Scan the data below. Pull out each line where "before" occurs.

# # # # # # #

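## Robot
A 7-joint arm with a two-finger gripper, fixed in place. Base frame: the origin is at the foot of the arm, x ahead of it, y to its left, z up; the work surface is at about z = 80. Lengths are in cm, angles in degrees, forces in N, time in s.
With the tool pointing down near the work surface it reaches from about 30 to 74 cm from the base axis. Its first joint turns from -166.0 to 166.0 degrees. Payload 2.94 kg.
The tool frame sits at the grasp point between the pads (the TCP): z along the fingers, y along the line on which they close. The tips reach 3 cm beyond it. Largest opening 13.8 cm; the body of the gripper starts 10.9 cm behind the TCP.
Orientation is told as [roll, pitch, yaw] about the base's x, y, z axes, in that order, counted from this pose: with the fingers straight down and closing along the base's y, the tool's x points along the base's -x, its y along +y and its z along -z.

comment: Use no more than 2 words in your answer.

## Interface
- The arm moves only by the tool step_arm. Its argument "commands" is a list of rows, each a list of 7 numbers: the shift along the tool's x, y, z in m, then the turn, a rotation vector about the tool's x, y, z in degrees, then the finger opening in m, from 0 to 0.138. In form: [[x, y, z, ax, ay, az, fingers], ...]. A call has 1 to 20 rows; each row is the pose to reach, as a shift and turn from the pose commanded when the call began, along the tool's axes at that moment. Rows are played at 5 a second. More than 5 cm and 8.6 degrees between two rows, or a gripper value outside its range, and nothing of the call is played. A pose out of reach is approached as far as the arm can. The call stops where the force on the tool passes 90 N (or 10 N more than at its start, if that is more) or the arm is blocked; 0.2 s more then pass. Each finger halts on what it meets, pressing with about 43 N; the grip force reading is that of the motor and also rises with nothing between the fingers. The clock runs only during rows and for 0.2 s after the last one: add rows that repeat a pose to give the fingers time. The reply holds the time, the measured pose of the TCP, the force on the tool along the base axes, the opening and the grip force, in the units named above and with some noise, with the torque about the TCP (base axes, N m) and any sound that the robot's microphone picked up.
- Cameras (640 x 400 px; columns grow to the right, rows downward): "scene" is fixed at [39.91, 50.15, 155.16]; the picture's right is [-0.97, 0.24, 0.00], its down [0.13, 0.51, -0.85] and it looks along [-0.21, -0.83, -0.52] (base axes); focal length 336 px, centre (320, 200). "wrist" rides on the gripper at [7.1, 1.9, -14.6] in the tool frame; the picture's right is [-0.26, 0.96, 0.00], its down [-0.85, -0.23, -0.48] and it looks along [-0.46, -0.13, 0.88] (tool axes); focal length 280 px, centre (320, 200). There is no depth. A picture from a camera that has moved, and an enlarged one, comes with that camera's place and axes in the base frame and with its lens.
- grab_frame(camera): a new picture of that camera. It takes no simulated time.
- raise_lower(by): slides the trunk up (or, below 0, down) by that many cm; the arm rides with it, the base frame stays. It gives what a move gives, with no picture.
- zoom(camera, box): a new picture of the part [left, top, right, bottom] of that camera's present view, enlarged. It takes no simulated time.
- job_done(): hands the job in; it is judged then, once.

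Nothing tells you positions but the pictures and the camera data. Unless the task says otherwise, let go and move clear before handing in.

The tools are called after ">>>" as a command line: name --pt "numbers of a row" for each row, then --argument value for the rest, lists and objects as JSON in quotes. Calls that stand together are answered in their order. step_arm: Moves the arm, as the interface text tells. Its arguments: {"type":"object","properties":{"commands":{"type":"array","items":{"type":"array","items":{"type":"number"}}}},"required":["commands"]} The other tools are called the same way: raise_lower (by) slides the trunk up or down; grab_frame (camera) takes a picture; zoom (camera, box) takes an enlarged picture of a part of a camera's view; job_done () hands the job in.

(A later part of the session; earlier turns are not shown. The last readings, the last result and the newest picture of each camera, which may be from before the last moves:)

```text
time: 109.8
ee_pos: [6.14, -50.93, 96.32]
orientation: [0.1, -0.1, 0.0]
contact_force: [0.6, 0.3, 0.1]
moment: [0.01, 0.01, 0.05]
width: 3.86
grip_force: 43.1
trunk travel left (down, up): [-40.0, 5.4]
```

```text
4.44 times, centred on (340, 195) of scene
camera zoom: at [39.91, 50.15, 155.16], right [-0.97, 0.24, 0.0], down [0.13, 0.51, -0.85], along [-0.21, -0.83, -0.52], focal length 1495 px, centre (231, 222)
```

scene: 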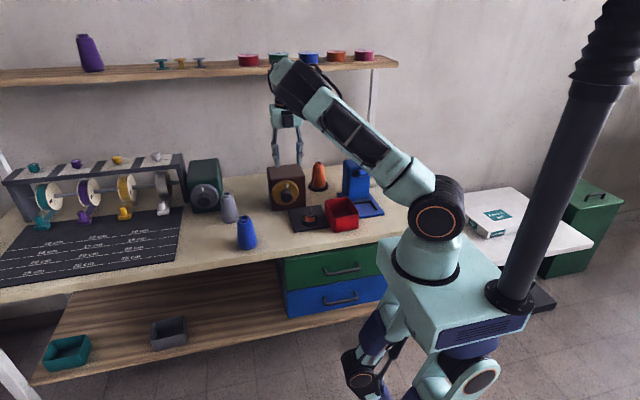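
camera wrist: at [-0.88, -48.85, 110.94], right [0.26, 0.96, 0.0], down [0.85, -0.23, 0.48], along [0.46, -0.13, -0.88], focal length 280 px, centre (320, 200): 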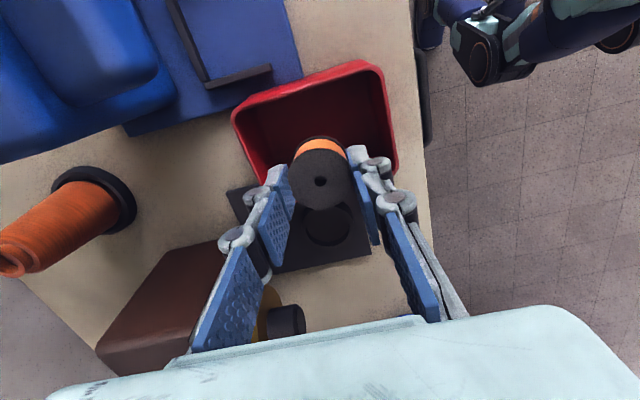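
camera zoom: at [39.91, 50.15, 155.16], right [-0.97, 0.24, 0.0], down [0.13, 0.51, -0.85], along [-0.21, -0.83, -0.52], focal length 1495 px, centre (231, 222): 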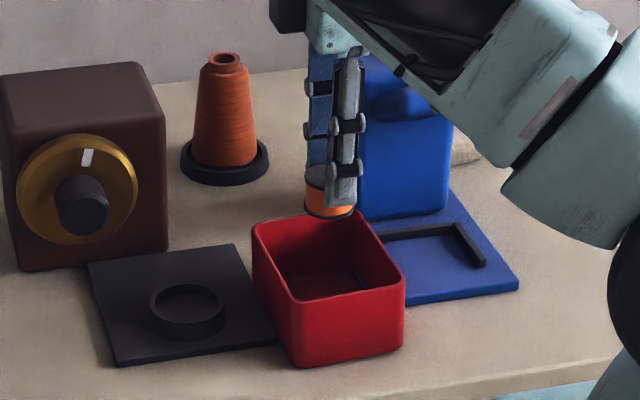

# # # # # # #

The output =>
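Nothing tells you positions but the pictures and the camera data. Unless the task says otherwise, let go and move clear before handing in.
(A later part of the session; earlier turns are not shown. The last readings, the last result and the newest picture of each camera, which may be from before the last moves:)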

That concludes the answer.